Taylor and the volunteers who accompany her have literally saved lives. (And risked their own; no one carries a weapon. Taylor says she had depended on prayer for the past 11 years to keep her safe).
She often goes to doctor's appointments with these street kids. She will sit in a physician's office until someone agrees to admit a sick child, get them back on the right meds or whatever else needs to be done.
These are kids who are so abused they act like babies even when they have babies. One girl told Taylor she did not know how to comb her own hair. This girl, who was pregnant, had been through some 37 foster homes, but no one had ever given her the basic life skills to take care of herself.
“I was at the store, buying her sheets and a comforter and she asked me if she could get the ones with SpongeBob. That's what her mental state was like,” Taylor said.
Taylor says she looks at her job as an opportunity. The goal is to prevent these kids from feeling hopeless. She goes into some of Metro Detroit's nastiest holes because “that could be my son. That could be my daughter,” Taylor said.
“They think they deserve to be abused. That this is the only way to survive,” Taylor said. “Letting them know there is another way, getting those words out there where they live – it helps.”
Covenant House estimates there are some 5,000 homeless and runaway teens in and around Detroit at any given time. It houses about about 75 teens on its campus, helps dozens more find housing and educates another 1,000 or so at its three charter high schools – every day.

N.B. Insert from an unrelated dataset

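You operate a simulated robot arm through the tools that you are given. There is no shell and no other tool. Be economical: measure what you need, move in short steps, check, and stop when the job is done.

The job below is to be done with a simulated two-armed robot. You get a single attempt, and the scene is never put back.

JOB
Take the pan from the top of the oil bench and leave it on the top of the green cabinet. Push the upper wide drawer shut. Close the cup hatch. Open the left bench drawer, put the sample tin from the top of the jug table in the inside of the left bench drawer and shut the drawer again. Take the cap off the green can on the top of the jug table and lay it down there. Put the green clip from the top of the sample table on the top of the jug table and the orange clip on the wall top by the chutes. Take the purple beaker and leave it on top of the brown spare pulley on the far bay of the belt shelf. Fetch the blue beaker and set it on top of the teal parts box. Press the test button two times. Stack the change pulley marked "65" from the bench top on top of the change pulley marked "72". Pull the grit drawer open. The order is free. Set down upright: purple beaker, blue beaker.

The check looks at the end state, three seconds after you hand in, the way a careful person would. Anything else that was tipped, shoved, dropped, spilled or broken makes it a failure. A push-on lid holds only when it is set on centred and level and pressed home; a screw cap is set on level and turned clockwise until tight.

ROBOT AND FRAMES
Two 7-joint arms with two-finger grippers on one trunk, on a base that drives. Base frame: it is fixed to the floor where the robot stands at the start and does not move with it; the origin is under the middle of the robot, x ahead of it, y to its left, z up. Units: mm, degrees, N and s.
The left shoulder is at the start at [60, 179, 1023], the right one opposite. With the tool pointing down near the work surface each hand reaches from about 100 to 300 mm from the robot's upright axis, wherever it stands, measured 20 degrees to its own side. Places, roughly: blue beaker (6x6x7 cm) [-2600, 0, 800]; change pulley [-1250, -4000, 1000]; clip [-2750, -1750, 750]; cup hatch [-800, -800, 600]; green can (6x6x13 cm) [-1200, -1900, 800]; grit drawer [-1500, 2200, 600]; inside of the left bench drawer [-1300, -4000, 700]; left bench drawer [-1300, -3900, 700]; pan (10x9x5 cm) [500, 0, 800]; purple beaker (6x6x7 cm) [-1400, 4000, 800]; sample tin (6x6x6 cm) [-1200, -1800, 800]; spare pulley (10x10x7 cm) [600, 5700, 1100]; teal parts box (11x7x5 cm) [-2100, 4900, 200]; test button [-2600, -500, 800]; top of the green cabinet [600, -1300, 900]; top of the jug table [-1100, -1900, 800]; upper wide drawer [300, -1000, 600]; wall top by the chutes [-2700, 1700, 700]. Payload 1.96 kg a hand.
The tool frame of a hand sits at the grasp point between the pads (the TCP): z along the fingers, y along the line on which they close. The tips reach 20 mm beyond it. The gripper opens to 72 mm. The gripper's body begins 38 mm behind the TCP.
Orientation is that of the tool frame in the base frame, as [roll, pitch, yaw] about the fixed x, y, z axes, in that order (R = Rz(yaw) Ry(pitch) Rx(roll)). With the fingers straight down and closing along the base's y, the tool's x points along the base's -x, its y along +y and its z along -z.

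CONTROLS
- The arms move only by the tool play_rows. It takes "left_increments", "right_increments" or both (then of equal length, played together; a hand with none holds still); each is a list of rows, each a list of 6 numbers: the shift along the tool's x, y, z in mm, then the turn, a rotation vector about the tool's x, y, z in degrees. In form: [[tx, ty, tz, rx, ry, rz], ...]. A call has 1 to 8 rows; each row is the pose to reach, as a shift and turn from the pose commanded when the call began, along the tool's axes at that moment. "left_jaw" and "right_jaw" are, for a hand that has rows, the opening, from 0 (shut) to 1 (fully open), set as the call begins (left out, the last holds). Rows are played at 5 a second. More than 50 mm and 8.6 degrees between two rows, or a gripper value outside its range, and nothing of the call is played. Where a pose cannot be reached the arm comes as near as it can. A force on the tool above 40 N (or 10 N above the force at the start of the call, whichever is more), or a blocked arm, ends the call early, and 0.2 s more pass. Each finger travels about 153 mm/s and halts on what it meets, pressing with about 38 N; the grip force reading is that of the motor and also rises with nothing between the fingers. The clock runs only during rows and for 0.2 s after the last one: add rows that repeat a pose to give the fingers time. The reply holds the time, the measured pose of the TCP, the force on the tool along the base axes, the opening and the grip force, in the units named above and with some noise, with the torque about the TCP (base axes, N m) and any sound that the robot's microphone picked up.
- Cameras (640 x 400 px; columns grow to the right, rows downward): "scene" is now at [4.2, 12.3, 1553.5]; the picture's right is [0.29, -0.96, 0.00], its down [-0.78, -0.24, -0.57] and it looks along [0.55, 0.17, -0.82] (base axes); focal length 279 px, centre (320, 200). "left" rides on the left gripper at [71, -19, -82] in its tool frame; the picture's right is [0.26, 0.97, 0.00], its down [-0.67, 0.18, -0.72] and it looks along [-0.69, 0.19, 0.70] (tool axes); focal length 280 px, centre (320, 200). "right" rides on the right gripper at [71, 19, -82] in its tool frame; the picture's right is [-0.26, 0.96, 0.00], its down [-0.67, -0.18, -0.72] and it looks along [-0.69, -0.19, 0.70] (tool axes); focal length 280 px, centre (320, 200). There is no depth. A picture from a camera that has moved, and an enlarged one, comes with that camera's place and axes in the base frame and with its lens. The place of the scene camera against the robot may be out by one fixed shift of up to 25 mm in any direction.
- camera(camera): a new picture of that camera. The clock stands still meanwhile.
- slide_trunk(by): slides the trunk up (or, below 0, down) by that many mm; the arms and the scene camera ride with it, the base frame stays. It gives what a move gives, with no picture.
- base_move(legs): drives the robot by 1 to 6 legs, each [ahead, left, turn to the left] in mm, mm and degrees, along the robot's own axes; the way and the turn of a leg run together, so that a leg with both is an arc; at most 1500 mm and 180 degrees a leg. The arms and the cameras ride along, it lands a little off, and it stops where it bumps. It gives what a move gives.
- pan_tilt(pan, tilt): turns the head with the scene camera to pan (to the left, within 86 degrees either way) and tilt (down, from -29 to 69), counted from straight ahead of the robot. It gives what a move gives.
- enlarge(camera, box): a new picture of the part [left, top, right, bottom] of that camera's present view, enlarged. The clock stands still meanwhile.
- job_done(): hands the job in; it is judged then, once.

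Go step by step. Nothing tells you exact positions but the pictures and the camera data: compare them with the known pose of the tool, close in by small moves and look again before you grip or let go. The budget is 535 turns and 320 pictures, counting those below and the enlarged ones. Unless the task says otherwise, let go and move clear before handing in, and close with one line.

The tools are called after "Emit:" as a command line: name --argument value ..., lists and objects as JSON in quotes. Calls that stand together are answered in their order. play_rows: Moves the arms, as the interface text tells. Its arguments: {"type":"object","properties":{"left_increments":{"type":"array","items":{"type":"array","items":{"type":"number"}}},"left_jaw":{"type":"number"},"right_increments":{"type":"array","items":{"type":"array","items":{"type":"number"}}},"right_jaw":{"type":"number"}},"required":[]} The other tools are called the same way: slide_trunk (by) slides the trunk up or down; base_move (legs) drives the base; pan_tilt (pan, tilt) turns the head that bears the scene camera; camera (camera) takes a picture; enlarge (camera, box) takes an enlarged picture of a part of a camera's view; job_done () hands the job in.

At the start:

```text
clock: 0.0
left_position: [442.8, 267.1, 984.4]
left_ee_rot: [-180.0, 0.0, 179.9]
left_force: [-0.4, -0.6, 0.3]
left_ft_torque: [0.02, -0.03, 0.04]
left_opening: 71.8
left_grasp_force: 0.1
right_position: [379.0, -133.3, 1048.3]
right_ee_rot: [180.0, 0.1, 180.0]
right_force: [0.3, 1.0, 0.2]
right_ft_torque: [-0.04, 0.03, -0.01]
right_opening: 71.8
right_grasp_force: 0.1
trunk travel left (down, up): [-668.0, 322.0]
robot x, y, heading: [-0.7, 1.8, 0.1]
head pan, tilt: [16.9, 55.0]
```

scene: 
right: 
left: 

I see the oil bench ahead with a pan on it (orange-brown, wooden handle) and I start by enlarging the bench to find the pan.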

“We are really working. It's hard to meet every need. It's getting overwhelming,” Taylor said. “I pray every day to God and ask Him to help me do the best I can. … I tell them, ‘When you're weak, I'm going to be strong.'”
Since I started working on this blog, I have found so many people like Taylor. I keep trying to tell their stories to bring some insight to those here and elsewhere about the pride Detroiters have in themselves and the city.
Yes, we're in a crisis. I probably should be writing more about the horror show in our schools, city hall, state government. But I cannot stop running into amazing people who are doing things every day to change Detroit and Michigan into something better. I never felt more like an optimist than I have for the past month.
And I thank Taylor for that.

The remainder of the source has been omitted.